Quoted passage –
-- Start --

Logo, como poderia esse oficial estar em dois lugares ao mesmo tempo, em época
tão complexa para deslocamentos? Por sua vez, Cornélio que era genro de um Juiz
de Direito da região, representava o Ministério Público Federal uma vez que
fora nomeado em 1920 pelo Ministro da Justiça de Epitácio Pessoa para a nobre e
honrosa função e agia repetidamente como mediador da luta entre Saturnino e
Lampião. Tudo como se comprova no livro de José Alves Sobrinho e Antônio
Neto (PEGADAS de um SERTANEJO – Vida e memórias de José Saturnino – Ed.
dos Autores, 2015). Amiúde, atuava em conjunto com o Juiz de Serra Talhada,
então Vila Bela.
Dessa forma,
essa variante esquisita sempre foi integralmente incompatível com a verdadeira
história de Teophanes e Cornélio. É quase como acusar Duque de Caxias de
traidor. Por isso, me senti na obrigação de escrever às pressas um livreto em
defesa do meu avô (“Coronel Cornélio Soares – Uma História de Vida em Serra
Talhada”), onde por óbvio, acastelei a conduta sempre ilibada dos dois
coronéis.
Indagações: é
peremptório que Lampião sempre foi heterossexual, pois se relacionou somente
com mulheres. Contudo, um Juiz de Direito de Sergipe disse no seu livro que
Lampião era homossexual. O citado livro foi suspenso pela Justiça e o autor
fora agredido verbalmente por escritores que não aceitaram essa variante. Mas,
homossexualidade é opção e não crime. Assim, como o seu livro foi liberado pela
Justiça em nome da liberdade de expressão, deduz-se que isso dá o direito a
outros escritores transcreverem essa versão absurda, evidentemente
citando a fonte. Se hipoteticamente o mesmo juiz tivesse contado essa versão a
Rodrigues de Carvalho, ele teria assentado isso no seu parcial livro?

-- End --

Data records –
-- Start --

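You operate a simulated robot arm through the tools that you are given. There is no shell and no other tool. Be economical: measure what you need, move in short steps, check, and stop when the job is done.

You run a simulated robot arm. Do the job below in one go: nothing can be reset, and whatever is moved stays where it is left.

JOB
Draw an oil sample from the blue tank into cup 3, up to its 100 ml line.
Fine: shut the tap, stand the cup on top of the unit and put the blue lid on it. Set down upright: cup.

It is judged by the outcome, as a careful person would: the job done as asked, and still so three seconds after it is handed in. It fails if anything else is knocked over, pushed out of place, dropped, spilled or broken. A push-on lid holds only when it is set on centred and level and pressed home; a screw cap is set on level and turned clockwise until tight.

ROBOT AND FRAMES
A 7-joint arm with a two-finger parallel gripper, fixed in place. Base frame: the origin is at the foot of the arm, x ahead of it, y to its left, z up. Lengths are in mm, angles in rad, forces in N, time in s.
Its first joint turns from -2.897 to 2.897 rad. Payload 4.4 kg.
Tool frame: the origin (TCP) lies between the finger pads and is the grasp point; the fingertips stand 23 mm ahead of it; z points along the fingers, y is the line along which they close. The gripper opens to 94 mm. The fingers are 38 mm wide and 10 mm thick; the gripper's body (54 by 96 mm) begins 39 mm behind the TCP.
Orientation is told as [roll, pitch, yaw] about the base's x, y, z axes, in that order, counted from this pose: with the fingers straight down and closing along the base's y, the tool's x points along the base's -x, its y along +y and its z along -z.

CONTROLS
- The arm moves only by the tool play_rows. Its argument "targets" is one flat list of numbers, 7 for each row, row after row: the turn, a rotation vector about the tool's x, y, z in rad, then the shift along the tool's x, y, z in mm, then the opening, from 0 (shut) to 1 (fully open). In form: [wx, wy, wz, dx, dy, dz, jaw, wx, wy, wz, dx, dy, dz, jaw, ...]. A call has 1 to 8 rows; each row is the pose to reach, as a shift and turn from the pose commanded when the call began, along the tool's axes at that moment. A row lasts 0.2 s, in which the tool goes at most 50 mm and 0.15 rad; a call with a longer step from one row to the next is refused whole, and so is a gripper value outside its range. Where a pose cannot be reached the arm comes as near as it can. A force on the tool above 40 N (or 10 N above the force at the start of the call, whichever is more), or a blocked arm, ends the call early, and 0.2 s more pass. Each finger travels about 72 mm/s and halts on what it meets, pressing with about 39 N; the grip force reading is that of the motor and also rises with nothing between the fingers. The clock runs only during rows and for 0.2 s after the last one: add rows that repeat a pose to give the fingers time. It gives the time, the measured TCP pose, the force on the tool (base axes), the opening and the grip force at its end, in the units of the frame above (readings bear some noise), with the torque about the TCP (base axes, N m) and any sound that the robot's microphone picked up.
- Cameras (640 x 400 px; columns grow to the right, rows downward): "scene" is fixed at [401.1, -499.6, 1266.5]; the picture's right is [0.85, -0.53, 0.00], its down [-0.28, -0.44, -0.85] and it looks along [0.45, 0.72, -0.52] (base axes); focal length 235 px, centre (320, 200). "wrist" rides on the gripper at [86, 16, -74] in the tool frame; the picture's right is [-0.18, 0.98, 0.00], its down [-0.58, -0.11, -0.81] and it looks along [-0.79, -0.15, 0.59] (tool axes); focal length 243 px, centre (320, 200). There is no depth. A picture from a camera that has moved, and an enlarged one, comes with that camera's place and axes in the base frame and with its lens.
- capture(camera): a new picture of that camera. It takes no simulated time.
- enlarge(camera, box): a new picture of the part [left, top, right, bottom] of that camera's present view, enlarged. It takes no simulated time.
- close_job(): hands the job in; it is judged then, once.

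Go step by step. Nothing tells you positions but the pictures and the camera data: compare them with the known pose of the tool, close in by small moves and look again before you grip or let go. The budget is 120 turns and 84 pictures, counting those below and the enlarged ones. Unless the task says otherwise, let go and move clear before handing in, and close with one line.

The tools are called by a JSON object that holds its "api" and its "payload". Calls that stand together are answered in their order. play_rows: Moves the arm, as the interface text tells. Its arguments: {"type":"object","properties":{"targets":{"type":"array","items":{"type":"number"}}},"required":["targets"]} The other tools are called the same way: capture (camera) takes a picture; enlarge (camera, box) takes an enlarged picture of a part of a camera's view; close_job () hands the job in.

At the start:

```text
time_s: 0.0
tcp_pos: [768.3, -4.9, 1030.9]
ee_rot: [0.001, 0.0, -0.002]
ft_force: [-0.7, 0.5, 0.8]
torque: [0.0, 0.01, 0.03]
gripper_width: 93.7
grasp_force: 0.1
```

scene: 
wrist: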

-- End --
-- Start --

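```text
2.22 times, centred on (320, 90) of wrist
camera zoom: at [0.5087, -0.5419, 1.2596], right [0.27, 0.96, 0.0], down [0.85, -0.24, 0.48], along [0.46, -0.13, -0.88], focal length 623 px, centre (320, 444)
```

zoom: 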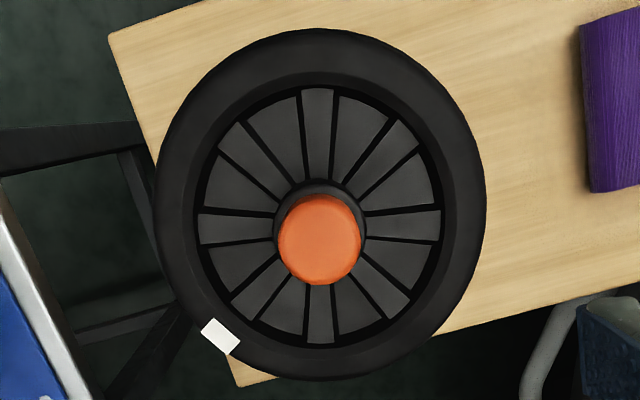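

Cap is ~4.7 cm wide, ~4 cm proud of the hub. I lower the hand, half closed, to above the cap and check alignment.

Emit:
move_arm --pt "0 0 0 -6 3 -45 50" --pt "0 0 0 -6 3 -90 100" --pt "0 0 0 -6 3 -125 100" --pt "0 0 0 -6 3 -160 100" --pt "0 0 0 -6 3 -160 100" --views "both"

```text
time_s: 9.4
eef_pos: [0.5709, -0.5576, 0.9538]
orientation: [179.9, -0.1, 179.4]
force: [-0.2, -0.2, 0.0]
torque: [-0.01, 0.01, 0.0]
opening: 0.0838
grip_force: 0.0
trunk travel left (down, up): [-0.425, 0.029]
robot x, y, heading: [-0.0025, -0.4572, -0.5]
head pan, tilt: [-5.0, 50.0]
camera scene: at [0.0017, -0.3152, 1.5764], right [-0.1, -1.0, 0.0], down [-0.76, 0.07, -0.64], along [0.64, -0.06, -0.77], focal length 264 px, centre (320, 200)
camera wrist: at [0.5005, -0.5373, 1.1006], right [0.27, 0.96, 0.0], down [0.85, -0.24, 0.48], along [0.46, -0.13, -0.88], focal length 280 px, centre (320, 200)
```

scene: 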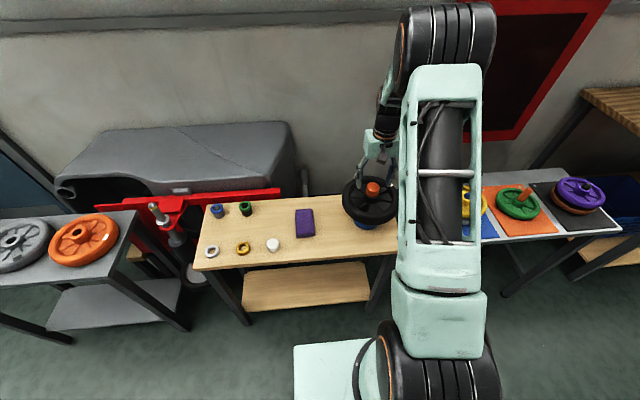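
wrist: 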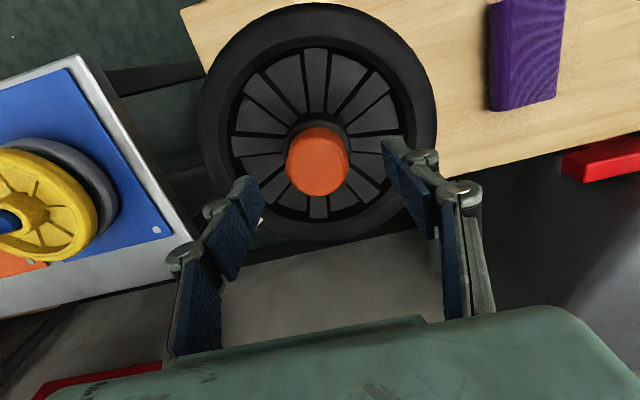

-- End --
-- Start --

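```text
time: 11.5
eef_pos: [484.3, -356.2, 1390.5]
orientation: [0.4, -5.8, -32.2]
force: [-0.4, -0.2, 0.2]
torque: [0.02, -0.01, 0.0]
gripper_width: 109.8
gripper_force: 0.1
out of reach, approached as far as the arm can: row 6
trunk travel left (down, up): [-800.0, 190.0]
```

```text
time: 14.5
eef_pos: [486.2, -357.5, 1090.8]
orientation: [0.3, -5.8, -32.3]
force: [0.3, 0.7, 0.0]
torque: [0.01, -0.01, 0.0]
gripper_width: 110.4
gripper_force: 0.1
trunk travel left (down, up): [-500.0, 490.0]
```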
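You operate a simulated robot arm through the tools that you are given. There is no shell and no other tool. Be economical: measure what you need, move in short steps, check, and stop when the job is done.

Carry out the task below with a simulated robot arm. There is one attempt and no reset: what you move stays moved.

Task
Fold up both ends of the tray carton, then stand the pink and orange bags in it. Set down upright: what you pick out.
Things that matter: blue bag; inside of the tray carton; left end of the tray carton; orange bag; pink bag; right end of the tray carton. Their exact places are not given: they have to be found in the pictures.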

-- End --

Things to do –
[a] Cite the quoted passage exactly. Begin with "Logo, como poderia" and finish with "então Vila Bela.".
[b] Take up the quoted passage again after its last words.

Final results –
[a]
Logo, como poderia esse oficial estar em dois lugares ao mesmo tempo, em época
tão complexa para deslocamentos? Por sua vez, Cornélio que era genro de um Juiz
de Direito da região, representava o Ministério Público Federal uma vez que
fora nomeado em 1920 pelo Ministro da Justiça de Epitácio Pessoa para a nobre e
honrosa função e agia repetidamente como mediador da luta entre Saturnino e
Lampião. Tudo como se comprova no livro de José Alves Sobrinho e Antônio
Neto (PEGADAS de um SERTANEJO – Vida e memórias de José Saturnino – Ed.
dos Autores, 2015). Amiúde, atuava em conjunto com o Juiz de Serra Talhada,
então Vila Bela.

[b]
Aproveitando o mesmo entendimento, faço a seguinte inquirição: por que
Cornélio e Teophanes jamais foram defendidos pelos escritores, salvo pelas suas
famílias? Observe que há uma total inversão de valores!
Após essas
fortíssimas comprovações e esclarecimentos, amplamente ratificados pelas
contestações exibidas pelas famílias dos mortos ofendidos, constata-se que o
falacioso episódio de 1925 não passa de uma grande falsidade. Pura fantasia. De
tal modo, depois de tantas ilações como reparar a honra desses dois
cidadãos injustamente aniquilada, quando certamente o direito de ação já se
encontra prescrito?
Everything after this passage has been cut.